Tinder parent company Match Group has just become the latest high-profile software maker to stiff Google on its 30 percent fee for all Android transactions through the Play Store. To avoid paying the company on in-app purchases of subscriptions to services like Tinder Gold and Tinder Plus, Match Group will now encourage users to enter credit card details directly into Tinder’s systems, according to Bloomberg, citing new research by Macquarie analyst Ben Schachter.
The move is similar to one made by popular video game developer Epic Games, which last year released the Android version of battle royale hit Fortnite via its own downloadable launcher to avoid the 30 percent cut. Notably, Tinder is Match Group’s most profitable entity, and between its subscription services and other in-app purchase options like paying for the ability to know when someone has read your message, the software is often one of the highest grossing free apps on both iOS and Android.
“At Match Group, we constantly test new updates and features to offer convenience, control and choice to our users,” says Match Group spokesperson Justine Sacco in a statement given to Bloomberg. “We will always try to provide options that benefit their experience and offering payment options is one example of this.” After inputting your credit card into Tinder’s system, the app supposedly defaults to that payment method for any in-app purchase in the future, allowing Tinder to bypass the cut indefinitely. Google was not immediately available for comment.
Epic and Match may be the only two high-profile companies to thus far openly bypass the Play Store while still trying to cater to Android users. Yet prominent subscription services like Netflix and Spotify have for years expressed distaste for the 70-30 model of modern app stores, which was put in place by Apple back in 2008 and borrowed just a few months later by Google for its Play Store.
Many companies treat the 30 percent cut as the cost of doing business, especially on iOS where you get Apple’s quality control and firm grip on its ecosystem, although some begrudgingly refer to the fee as the “Apple tax.” Even though Epic Games did bypass the Google Play store, it decided to release Fortnite on iOS through the App Store and take the hit, for instance. Android, however, is more open and therefore more flexible with how developers want to make money and reach users more directly. That’s opened the door for Epic and now Match Group to experiment.
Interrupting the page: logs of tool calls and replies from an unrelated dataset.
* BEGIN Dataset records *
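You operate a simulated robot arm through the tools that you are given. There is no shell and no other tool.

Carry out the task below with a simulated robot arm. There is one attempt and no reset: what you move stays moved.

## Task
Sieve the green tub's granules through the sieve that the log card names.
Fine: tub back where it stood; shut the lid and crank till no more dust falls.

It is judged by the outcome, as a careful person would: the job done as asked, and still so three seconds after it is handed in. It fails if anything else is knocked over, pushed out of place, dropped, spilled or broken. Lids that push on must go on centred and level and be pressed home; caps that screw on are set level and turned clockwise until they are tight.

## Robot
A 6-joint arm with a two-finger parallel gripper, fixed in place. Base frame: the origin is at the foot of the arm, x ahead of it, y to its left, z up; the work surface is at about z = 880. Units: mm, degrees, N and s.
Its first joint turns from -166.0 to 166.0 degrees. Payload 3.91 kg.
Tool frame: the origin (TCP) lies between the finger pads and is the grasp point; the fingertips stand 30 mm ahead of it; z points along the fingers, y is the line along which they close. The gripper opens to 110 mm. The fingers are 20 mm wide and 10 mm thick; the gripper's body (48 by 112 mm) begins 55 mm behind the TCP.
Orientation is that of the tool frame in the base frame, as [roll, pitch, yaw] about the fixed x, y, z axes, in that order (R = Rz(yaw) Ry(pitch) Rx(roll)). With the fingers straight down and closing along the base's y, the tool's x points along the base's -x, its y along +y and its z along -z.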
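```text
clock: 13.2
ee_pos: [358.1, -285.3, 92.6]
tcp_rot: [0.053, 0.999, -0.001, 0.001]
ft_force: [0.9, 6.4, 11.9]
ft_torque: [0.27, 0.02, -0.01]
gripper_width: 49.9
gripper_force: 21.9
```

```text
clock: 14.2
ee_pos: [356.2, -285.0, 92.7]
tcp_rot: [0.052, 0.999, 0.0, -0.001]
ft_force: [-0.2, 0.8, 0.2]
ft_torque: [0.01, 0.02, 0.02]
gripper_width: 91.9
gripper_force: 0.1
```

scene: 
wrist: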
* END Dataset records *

Despite Apple’s steadfast approach to App Store fees, Spotify has filed an antitrust complaint against Apple with the European Commission looking to get changes forced by way of regulation. The EU is now in the process of investigating Apple for alleged anti-competitive tactics, with Spotify arguing that Apple’s 30 percent cut puts third-party services at a disadvantage when competing against its own offerings, like Apple Music.
For years before that, Spotify and Netflix both have come up with creative ways to push people outside the Apple and Google ecosystems on mobile to avoid having to pay the fee, occasionally capitulating to the storeowners and jacking up monthly subscription prices for mobile sign-ups as a result.
Last August, Netflix began reportedly testing a method similar in design to Tinder’s that lets users sign up directly to its service through a mobile webpage that would bypass the iOS App Store. In December of last year, Netflix stopped allowing in-app purchases of any kind for both new and existing users on iOS.
Apple has tried to make an effort to specifically appease companies that charge for subscription services, lowering its App Store fees back in 2016 from 30 to 15 percent on any service to which a user had been subscribed via the mobile app for longer than 12 months. Google joined Apple in that policy back in the fall of 2017. But it appears companies are getting more and more tired of the status quo and are considering trying to bypass the middlemen entirely.
It’s not clear whether Google will take action against Tinder for trying to skirt the store; In the past, Apple has reportedly hindered Spotify’s iOS app by restricting updates when it found out the music streaming service was trying to bypass the App Store. Google took no action against Epic, but that wasn’t a clear comparison because Tinder is still being distributed by the Play Store and technically still bound by Google’s terms. Regardless, in the event Google decides to do nothing, that could mean many more apps follow Match Group’s lead in pushing users to give the app maker, and not the Play Store, their credit card info.